A BAPTIST minister married to a Church of England priest has criticised the rules that prevented her from playing a significant part in his ordination service.

The Revd Beth Allison-Glenny's husband Rob was priested on Sunday, in the diocese of Oxford. But, because canon law prohibits it, she was unable to be among the supporting priests who laid on hands while Mr Glenny was ordained.

"He is deeply upset by it," she said before the service. "I want to ask 'What is it you think is stopping me being a part of it?' His mother is ordained and can lay a hand on him, but I can't."

Binding their two traditions together had always been a priority, Mrs Allison-Glenny said. The couple used an ecumenical marriage service, and, during her own ordination, Mr Glenny was among those who laid on hands.

"Our own denominational identity has been so much a part of our own life, and neither of us have felt we could move to become a minister in the other Church," Mrs Allison-Glenny said.

Speaking after the service, Mr Glenny conceded that the diocese was not able to make any changes but said the issue should be addressed in the future.

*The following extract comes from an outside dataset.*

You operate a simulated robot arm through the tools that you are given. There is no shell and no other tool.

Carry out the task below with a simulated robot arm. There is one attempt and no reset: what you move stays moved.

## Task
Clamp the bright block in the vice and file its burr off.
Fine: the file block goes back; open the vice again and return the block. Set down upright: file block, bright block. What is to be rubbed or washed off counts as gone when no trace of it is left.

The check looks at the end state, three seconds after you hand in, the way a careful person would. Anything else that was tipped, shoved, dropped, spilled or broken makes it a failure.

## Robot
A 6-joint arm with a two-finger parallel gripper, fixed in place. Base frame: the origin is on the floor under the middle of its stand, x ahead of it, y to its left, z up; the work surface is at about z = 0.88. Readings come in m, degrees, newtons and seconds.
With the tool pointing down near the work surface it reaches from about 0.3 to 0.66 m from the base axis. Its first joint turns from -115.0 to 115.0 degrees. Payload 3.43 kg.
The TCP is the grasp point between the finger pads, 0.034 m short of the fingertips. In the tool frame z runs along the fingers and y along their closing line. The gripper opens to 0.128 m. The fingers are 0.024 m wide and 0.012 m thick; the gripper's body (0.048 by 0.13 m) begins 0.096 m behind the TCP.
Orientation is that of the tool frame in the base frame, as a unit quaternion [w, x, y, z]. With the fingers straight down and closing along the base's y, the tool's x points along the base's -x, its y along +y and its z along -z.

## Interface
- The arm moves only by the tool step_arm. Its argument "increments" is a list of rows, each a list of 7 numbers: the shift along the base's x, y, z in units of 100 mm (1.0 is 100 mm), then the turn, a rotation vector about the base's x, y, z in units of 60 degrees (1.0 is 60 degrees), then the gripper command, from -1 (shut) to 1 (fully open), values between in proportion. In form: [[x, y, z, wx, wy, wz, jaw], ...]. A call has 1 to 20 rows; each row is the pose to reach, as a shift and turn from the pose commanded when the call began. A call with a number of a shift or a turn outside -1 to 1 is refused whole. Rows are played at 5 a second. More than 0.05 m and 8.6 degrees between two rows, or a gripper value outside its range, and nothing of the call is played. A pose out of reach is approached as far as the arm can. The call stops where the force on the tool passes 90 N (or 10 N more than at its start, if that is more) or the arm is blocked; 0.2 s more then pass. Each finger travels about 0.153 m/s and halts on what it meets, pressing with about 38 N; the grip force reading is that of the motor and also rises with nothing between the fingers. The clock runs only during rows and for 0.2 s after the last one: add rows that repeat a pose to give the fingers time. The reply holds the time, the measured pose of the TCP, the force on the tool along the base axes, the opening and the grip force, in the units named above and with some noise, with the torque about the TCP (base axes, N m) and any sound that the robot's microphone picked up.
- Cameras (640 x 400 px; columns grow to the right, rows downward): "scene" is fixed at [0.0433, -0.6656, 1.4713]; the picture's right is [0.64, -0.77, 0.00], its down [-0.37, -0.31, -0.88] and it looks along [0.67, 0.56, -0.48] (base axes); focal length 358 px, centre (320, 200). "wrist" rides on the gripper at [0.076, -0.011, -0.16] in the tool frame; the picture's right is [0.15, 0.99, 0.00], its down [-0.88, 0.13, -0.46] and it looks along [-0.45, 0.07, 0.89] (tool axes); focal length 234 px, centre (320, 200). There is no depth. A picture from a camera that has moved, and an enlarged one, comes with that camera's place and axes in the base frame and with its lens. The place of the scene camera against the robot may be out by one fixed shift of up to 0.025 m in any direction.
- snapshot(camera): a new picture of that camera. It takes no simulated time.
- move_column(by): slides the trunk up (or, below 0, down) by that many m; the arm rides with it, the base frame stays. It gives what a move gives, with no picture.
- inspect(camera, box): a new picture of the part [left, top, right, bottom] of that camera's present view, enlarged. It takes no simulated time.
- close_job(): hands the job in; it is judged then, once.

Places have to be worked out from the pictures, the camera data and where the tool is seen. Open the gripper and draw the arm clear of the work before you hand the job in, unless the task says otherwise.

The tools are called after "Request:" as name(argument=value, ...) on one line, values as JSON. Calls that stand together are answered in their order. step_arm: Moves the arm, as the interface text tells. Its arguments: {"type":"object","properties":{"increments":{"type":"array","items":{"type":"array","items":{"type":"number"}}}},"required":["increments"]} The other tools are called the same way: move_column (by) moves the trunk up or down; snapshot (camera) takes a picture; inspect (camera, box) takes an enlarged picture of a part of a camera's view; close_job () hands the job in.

A spokeswoman for the diocese of Oxford said that they did try to include Mrs Allison-Glenny in the ordination service. "[She] was robed and accepted our invitation to read the Litany at the priesting service on Sunday. Just before Rob was ordained, Beth kissed her husband as a sign of blessing."

While grateful for the "gesture", Mr Glenny said it did not address the real problem. "My joyfulness at being priested had no bearing on who read the litany. I was pleased to be able to celebrate that day, and I was saddened it couldn't be with Beth laying on hands. What's unhelpful is not having a clear theology explaining what the priests are doing at the laying on of hands."

Mrs Allison-Glenny said: "It's surely God who ordains? That's what I found flummoxing. Are we somehow saying that the Baptists would stop that from happening? I can't believe that would be the theology of the C of E.

"You can say how ecumenically minded you are, but if you have written into the rules things that stop ecumenical clergy from being able to participate . . . it is saying one thing and doing another."

The couple now want the issue to be debated by the Synod. But a C of E spokeswoman said: "Note 12 of the ordination service states that priests share with the bishop in laying hands on the heads of those ordained to the presbyterate. They do so at the invitation of the bishop, who determines where they stand, and by what gesture they indicate they are joining in prayer with him.

"The Baptist Churches have a different understanding of ordained ministry from the Church of England and their ministers are not ordained as priests in the historic threefold ministry. . . It is only priests who join with the bishop in the laying on of hands."